Although, his method — revealing that he bought Archie a car — is so intensely high school that one remembers Riverdale is as ridiculous as a Carrie musical. Which, to the show’s credit, is the point. Alice, cast as Carrie’s mother in the production, realizes mid-song that everyone is leaving her. Cheryl convinces Josie (Ashleigh Murray), playing the caring gym teacher in the musical, that they cannot sing their duet unless their issues are squared away. The songs even find their way off the stage as the show borrows a page or two from Glee‘s songbook, staging musical numbers in otherwise normal Riverdale situations and sets. The show always works best when the teenage melodrama works hand-in-hand with the film noir trappings creator Robert Aguirre-Sacasa welded into the program. And here, the melodrama works even better when welded to the trappings of musical theater. The emotions are pitched at the same level.
And no one really exemplifies this better than Cheryl, whose theatrical flair and reference-laden dialogue reflects the character’s true turmoil.

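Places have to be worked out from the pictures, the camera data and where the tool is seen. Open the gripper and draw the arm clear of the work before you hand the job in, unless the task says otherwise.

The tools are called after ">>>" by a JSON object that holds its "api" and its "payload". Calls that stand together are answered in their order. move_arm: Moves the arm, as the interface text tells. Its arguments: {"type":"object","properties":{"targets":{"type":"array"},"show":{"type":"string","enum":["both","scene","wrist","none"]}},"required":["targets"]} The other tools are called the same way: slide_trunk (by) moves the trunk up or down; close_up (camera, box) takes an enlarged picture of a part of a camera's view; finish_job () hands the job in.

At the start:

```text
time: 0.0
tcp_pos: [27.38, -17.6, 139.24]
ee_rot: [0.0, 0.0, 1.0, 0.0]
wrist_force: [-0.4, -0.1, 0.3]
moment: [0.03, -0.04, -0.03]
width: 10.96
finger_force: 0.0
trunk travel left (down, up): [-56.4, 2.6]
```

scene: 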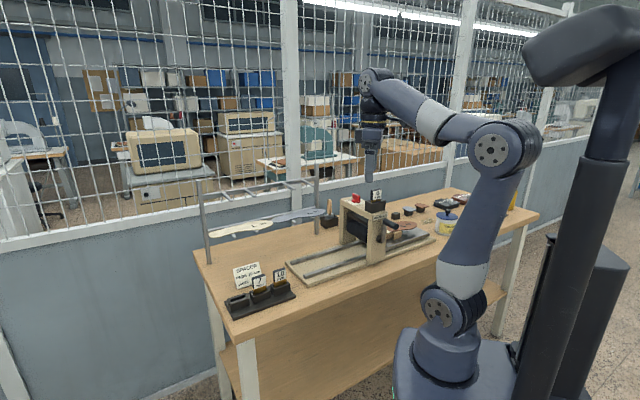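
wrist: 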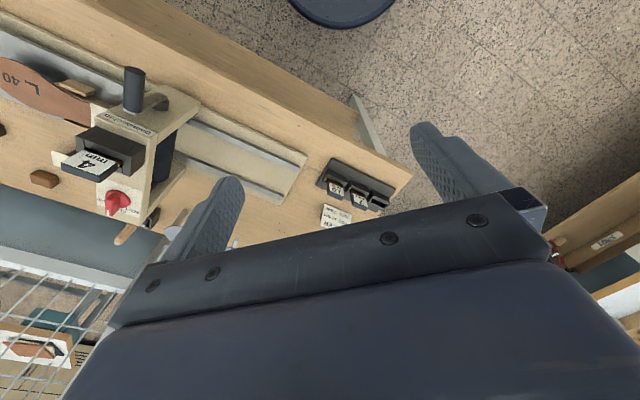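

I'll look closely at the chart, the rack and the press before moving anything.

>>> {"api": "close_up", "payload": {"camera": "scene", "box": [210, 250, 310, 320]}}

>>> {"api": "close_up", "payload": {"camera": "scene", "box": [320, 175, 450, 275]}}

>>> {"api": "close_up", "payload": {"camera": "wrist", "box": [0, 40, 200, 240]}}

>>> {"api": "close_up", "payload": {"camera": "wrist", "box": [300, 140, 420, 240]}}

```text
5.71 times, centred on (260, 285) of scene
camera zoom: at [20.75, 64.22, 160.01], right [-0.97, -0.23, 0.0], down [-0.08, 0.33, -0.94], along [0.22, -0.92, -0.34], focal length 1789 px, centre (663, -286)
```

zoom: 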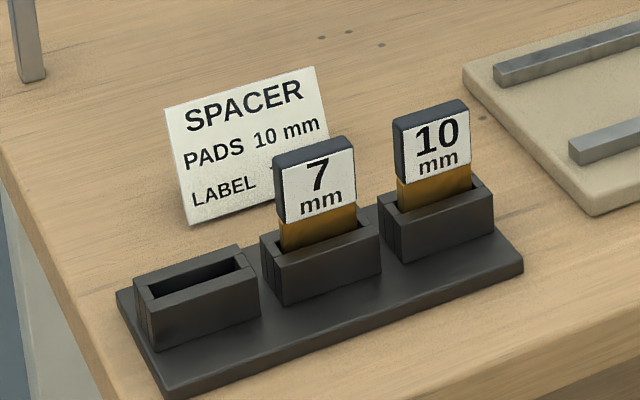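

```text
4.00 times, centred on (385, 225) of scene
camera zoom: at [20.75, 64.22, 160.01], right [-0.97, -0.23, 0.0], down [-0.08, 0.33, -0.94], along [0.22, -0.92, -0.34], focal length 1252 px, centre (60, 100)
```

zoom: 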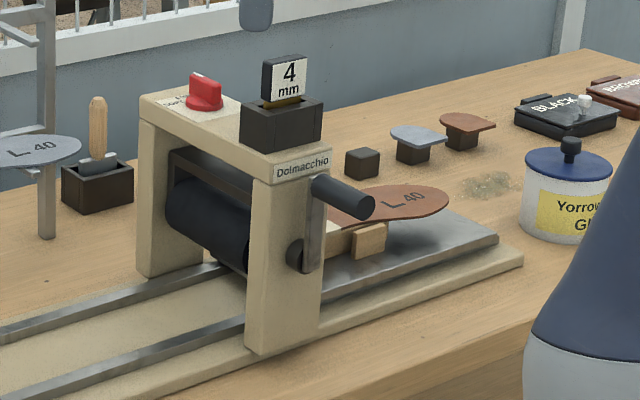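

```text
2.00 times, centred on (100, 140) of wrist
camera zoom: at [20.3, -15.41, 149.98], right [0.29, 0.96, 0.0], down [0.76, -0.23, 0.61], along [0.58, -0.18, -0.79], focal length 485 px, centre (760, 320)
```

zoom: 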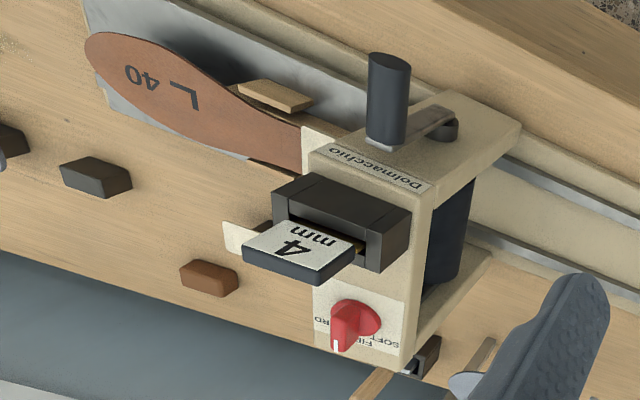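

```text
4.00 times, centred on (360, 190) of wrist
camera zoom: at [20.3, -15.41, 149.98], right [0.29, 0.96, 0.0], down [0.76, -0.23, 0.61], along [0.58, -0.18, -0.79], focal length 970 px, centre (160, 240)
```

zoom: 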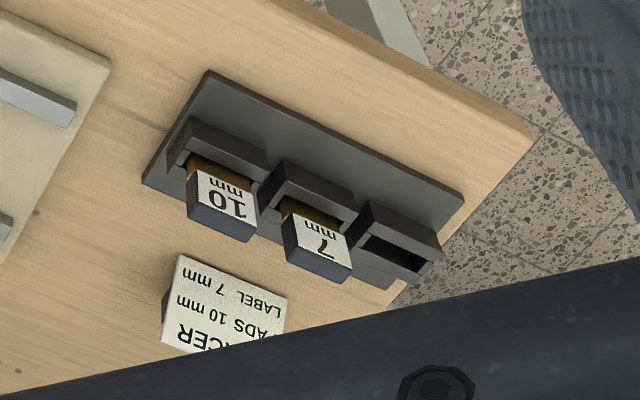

But it’s also interesting to note than Cheryl’s real authentic self — revealed only to Toni (Vanessa Morgan) — is not as measured in her speech or orchestrated in her words. Nonetheless, it is difficult for her to share her thoughts without the flair, which makes Penelope’s (Nathalie Boltt) ultimate refusal to let Cheryl participate in the musical all the more distressing.
Granted, she gets the perfect Cheryl-style revenge on dear old mother later in the episode.
The whole hour turns out to be one of the most Riverdale things to ever happen, which perfectly sets the stage — pun intended — for its nightmarish conclusion: Midge (Emilija Baranac) dead and stapled to a piece of the Carrie set with a new message from the Black Hood. As I’ve always maintained, the Black Hood reveal was one of the most weak-sauce things to ever occur on the show. So weak, that it could only be a dodge. And buried within the episode’s final act is a new list of suspects: Sheriff Keller (Martin Cummins), who was wandering the backstage area before the curtain went up; Kevin’s assistant Fangs (Drew Ray Tanner), the last person seen with Midge; Moose (Cody Kearsley), Midge’s boyfriend; and even Ethel, who may have sent Kevin threatening letters about recasting Cheryl. Chic (Hart Denton) was also backstage and therefore my main carry-over from the old suspect list. Maybe he and the Riverdale High janitor were in cahoots all along.
But let’s ponder that suspect list as we watch a preview of next week’s show. The town gathers to mourn Midge, Cheryl issues a warning to Sheriff Keller and the teen detectives are back on the old case. Hopefully, the solution will be better this time.

Riverdale airs Wednesdays on The CW.